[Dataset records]
────

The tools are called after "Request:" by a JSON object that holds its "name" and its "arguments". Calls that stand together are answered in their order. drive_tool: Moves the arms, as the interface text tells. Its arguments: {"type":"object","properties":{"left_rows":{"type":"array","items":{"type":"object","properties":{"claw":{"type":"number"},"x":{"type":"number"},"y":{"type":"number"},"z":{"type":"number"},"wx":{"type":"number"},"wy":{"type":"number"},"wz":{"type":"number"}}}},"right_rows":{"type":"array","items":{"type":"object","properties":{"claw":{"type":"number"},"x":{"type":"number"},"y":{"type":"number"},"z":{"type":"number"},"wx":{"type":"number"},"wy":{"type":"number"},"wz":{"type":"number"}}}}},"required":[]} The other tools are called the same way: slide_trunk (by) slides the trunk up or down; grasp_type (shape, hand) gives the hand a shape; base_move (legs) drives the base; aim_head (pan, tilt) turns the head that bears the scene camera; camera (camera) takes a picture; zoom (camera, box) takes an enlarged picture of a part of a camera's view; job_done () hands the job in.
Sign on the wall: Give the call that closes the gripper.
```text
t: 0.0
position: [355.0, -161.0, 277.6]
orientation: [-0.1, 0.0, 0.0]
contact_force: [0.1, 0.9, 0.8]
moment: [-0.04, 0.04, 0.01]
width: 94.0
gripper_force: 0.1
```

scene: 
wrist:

────

### The request
Reproduce each record exactly, leaving nothing out.

### Output of the exercise
The tools are called after "Request:" by a JSON object that holds its "name" and its "arguments". Calls that stand together are answered in their order. drive_tool: Moves the arms, as the interface text tells. Its arguments: {"type":"object","properties":{"left_rows":{"type":"array","items":{"type":"object","properties":{"claw":{"type":"number"},"x":{"type":"number"},"y":{"type":"number"},"z":{"type":"number"},"wx":{"type":"number"},"wy":{"type":"number"},"wz":{"type":"number"}}}},"right_rows":{"type":"array","items":{"type":"object","properties":{"claw":{"type":"number"},"x":{"type":"number"},"y":{"type":"number"},"z":{"type":"number"},"wx":{"type":"number"},"wy":{"type":"number"},"wz":{"type":"number"}}}}},"required":[]} The other tools are called the same way: slide_trunk (by) slides the trunk up or down; grasp_type (shape, hand) gives the hand a shape; base_move (legs) drives the base; aim_head (pan, tilt) turns the head that bears the scene camera; camera (camera) takes a picture; zoom (camera, box) takes an enlarged picture of a part of a camera's view; job_done () hands the job in.
Sign on the wall: Give the call that closes the gripper.
```text
t: 0.0
position: [355.0, -161.0, 277.6]
orientation: [-0.1, 0.0, 0.0]
contact_force: [0.1, 0.9, 0.8]
moment: [-0.04, 0.04, 0.01]
width: 94.0
gripper_force: 0.1
```

scene: 
wrist:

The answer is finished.